→ EXERCISE DETAILS
Among the lines below, keep only those from the one containing "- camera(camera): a" through the one containing "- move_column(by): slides", and reproduce them exactly.

→ DATA
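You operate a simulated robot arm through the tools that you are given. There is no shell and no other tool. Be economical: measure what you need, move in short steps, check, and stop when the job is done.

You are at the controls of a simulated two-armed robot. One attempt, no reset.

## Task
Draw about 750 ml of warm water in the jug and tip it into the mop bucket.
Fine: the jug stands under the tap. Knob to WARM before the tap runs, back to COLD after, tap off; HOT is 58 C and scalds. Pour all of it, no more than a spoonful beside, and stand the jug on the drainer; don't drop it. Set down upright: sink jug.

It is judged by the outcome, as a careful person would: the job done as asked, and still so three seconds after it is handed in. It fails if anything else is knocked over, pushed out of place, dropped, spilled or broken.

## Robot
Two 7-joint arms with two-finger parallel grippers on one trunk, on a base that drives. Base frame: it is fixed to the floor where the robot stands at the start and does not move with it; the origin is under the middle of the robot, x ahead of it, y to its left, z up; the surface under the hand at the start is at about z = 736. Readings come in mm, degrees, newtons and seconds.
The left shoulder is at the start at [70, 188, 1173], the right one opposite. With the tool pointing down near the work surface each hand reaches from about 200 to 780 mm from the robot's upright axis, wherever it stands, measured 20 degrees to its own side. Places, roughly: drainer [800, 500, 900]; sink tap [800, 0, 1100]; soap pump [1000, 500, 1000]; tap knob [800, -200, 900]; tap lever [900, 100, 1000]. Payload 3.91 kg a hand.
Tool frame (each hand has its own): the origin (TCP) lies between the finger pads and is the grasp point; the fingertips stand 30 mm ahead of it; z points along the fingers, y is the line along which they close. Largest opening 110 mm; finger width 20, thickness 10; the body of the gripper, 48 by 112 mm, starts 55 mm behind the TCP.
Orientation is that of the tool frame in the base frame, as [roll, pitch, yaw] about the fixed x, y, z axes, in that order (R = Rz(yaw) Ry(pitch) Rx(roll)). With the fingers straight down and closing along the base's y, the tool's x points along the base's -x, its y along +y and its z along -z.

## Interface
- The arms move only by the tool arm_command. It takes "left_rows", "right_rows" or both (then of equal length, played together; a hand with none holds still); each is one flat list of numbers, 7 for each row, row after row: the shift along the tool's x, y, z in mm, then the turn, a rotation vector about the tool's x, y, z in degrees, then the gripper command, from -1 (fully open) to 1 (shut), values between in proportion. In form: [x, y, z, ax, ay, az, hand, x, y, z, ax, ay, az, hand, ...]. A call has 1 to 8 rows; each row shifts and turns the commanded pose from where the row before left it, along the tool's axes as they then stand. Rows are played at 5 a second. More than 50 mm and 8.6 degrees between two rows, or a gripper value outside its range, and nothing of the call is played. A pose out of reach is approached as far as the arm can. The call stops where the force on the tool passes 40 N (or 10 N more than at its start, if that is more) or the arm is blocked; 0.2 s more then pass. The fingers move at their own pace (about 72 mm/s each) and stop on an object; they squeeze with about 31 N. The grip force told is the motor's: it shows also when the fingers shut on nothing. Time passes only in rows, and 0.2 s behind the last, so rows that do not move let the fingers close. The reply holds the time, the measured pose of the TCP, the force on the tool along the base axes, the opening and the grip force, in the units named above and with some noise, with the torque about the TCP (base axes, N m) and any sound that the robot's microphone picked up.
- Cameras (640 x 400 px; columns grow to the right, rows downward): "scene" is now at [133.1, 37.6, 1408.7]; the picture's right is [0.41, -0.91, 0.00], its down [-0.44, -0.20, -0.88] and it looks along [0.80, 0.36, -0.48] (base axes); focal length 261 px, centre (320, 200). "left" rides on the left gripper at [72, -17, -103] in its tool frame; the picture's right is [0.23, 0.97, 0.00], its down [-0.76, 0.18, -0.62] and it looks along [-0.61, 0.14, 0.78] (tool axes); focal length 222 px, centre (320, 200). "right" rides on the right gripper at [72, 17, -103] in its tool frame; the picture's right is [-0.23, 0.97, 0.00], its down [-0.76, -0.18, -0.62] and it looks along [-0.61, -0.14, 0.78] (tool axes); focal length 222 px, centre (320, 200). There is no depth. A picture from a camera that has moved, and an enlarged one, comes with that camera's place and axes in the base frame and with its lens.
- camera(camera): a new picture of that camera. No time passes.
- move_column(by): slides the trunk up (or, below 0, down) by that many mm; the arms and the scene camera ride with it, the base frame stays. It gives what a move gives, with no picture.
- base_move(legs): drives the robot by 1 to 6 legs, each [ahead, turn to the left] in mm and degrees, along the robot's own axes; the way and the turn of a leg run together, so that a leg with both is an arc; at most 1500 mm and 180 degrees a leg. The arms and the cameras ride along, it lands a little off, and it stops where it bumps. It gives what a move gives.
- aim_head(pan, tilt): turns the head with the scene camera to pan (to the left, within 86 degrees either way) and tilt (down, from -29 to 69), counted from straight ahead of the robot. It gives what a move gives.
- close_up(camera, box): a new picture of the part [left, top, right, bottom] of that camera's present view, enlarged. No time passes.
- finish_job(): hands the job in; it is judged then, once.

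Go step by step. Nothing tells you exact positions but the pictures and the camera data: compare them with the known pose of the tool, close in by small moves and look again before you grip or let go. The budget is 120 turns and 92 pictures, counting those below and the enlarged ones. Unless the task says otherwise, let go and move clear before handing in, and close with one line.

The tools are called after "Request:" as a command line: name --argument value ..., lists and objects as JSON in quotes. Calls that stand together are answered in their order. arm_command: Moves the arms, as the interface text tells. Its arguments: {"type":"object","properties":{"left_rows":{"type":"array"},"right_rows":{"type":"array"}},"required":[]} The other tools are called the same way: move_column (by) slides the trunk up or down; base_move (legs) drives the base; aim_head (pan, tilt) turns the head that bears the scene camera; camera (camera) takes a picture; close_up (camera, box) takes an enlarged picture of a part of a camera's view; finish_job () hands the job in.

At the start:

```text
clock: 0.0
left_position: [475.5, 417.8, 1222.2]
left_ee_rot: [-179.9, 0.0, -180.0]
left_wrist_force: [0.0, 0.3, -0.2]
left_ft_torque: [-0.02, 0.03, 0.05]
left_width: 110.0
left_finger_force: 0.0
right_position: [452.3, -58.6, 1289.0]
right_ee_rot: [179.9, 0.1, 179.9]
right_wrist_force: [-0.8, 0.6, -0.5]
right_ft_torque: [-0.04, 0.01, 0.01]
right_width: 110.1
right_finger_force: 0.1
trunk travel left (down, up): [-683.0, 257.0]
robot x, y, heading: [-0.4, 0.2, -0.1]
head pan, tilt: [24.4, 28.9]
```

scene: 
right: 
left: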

→ TASK OUTPUT
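- camera(camera): a new picture of that camera. No time passes.
- move_column(by): slides the trunk up (or, below 0, down) by that many mm; the arms and the scene camera ride with it, the base frame stays. It gives what a move gives, with no picture.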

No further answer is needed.